Stated goal 1:
Cite the page excerpt exactly. Begin with "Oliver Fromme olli" and finish with "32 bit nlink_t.".
[Provided material start]
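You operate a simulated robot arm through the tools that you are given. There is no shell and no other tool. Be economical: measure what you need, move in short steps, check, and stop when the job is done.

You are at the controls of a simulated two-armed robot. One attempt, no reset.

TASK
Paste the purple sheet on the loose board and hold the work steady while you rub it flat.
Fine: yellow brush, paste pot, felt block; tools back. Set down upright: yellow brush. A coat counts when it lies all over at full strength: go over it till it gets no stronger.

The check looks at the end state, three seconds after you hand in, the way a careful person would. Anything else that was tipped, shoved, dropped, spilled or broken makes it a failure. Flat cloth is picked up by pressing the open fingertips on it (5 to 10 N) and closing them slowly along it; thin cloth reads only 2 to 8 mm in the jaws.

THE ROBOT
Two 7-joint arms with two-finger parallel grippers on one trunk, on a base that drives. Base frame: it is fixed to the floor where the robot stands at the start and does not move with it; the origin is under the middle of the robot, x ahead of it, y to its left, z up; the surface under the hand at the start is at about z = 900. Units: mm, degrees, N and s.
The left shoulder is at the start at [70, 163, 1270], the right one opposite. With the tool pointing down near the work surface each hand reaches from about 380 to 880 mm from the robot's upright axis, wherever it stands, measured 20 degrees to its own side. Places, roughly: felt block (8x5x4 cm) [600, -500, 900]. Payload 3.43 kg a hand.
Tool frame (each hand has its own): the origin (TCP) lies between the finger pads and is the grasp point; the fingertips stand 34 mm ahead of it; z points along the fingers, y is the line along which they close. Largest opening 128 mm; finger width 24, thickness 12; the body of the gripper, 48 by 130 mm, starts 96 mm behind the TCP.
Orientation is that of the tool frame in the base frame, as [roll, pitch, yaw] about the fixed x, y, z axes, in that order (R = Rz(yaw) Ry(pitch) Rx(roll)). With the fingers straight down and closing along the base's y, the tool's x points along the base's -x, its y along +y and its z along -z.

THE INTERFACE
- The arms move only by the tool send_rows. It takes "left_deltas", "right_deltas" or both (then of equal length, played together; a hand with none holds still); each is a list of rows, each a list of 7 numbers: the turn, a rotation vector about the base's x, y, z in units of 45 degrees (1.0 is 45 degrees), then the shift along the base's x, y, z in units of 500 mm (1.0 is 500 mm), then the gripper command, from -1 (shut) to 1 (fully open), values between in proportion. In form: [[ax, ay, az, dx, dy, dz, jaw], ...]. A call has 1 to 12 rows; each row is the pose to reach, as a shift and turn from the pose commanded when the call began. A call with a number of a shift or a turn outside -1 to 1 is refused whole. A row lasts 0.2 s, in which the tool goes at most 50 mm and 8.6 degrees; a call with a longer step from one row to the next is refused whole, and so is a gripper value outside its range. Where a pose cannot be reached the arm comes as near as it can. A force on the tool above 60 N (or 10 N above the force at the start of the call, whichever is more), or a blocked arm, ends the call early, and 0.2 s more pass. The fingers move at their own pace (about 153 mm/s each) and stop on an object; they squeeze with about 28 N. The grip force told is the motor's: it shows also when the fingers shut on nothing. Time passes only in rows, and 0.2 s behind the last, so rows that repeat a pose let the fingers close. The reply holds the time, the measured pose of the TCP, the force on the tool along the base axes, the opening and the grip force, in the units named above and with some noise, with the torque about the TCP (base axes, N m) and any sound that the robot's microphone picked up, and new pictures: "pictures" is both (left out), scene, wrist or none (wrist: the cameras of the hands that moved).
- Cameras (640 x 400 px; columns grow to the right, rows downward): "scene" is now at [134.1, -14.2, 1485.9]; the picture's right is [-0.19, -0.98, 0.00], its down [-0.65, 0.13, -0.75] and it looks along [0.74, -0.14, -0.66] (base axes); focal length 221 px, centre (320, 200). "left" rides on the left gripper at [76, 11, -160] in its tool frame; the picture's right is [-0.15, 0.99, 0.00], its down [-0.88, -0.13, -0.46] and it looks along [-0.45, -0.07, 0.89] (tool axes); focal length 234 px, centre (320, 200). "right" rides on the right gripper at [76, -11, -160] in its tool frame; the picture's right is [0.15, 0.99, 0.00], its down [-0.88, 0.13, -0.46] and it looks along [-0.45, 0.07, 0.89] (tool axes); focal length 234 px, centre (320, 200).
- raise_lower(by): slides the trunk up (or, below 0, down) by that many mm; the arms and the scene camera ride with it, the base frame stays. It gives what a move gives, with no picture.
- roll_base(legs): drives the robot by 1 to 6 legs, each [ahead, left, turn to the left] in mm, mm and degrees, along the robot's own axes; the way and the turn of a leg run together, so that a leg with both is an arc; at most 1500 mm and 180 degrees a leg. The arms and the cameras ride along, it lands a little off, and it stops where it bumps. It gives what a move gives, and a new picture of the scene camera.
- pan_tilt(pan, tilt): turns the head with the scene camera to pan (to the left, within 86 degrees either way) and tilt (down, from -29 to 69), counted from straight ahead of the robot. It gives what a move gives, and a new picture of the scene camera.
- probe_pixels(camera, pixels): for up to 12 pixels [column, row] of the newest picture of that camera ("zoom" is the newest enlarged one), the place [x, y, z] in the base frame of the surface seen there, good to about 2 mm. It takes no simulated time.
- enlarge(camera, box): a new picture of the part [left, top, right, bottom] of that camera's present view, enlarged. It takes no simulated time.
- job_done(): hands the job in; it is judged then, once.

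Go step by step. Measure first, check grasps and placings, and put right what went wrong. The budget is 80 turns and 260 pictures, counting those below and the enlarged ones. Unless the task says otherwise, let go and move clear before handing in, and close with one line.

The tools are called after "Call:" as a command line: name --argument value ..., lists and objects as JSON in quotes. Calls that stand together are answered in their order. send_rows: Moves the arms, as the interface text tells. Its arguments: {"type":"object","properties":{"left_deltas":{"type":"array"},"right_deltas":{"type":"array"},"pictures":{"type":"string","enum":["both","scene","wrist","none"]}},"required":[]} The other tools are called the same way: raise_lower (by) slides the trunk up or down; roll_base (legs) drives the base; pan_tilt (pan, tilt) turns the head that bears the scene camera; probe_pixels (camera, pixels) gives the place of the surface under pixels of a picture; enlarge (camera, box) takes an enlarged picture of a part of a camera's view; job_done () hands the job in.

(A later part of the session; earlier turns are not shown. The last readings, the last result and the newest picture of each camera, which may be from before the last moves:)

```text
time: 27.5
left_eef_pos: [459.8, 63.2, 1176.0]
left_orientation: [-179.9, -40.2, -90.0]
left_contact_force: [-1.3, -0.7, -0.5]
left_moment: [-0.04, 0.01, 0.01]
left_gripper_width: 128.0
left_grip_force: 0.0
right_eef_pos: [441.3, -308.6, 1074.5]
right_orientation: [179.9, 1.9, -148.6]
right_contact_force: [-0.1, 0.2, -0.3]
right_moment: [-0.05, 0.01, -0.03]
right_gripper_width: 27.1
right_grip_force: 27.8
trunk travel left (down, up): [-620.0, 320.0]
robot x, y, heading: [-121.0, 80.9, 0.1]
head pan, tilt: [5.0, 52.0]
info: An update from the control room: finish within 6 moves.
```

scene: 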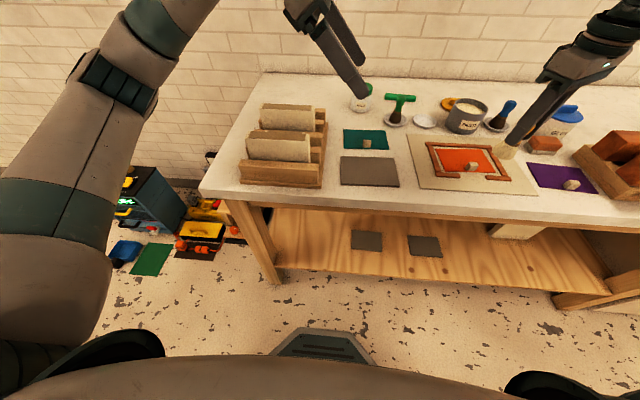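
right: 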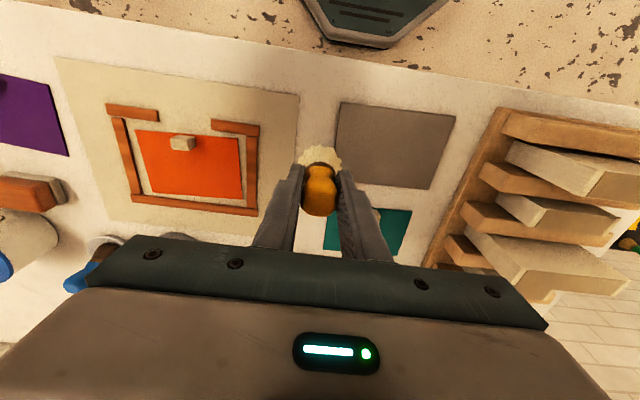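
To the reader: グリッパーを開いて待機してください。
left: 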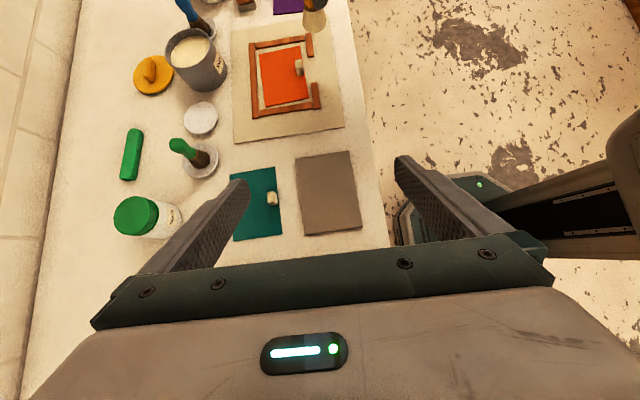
[Provided material end]
Stated goal 2:
Retype only this portion of the data above: the line containing "Two 7-joint arms", the line containing "The left shoulder", and all lines between them, exactly. Return a JSON list in which every string is one line; blank lines are skipped.
[Page excerpt start]
[rfc] 64-bit inode numbers

Oliver Fromme olli at lurza.secnetix.de
Wed Dec 1 13:33:59 UTC 2010


Gleb Kurtsou wrote:
 > I've been working on adding support for 64 bit ino_t and 32 bit nlink_t.

Great!

That will enable us to get rid of the MSDOSFS_LARGEFS hack,
right?  So large FAT file systems > 128 GB will finally be
exportable via NFS and don't wast kernel memory anymore.

Best regards
   Oliver

PS:  Just in case someone rading this doesn't know about
the MSDOSFS_LARGEFS hack (i.e. mount_msdosfs -o large),
here's a source comment for reference:

/*
 * Experimental support for large MS-DOS filesystems.
 * WARNING: This uses at least 32 bytes of kernel memory (which is not
 * reclaimed until the FS is unmounted) for each file on disk to map
 * between the 32-bit inode numbers used by VFS and the 64-bit
 * pseudo-inode numbers used internally by msdosfs. This is only
 * safe to use in certain controlled situations (e.g. read-only FS
 * with less than 1 million files).
[Page excerpt end]
Task result 1:
Oliver Fromme olli at lurza.secnetix.de
Wed Dec 1 13:33:59 UTC 2010


Gleb Kurtsou wrote:
 > I've been working on adding support for 64 bit ino_t and 32 bit nlink_t.

Task result 2:
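[
  "Two 7-joint arms with two-finger parallel grippers on one trunk, on a base that drives. Base frame: it is fixed to the floor where the robot stands at the start and does not move with it; the origin is under the middle of the robot, x ahead of it, y to its left, z up; the surface under the hand at the start is at about z = 900. Units: mm, degrees, N and s.",
  "The left shoulder is at the start at [70, 163, 1270], the right one opposite. With the tool pointing down near the work surface each hand reaches from about 380 to 880 mm from the robot's upright axis, wherever it stands, measured 20 degrees to its own side. Places, roughly: felt block (8x5x4 cm) [600, -500, 900]. Payload 3.43 kg a hand."
]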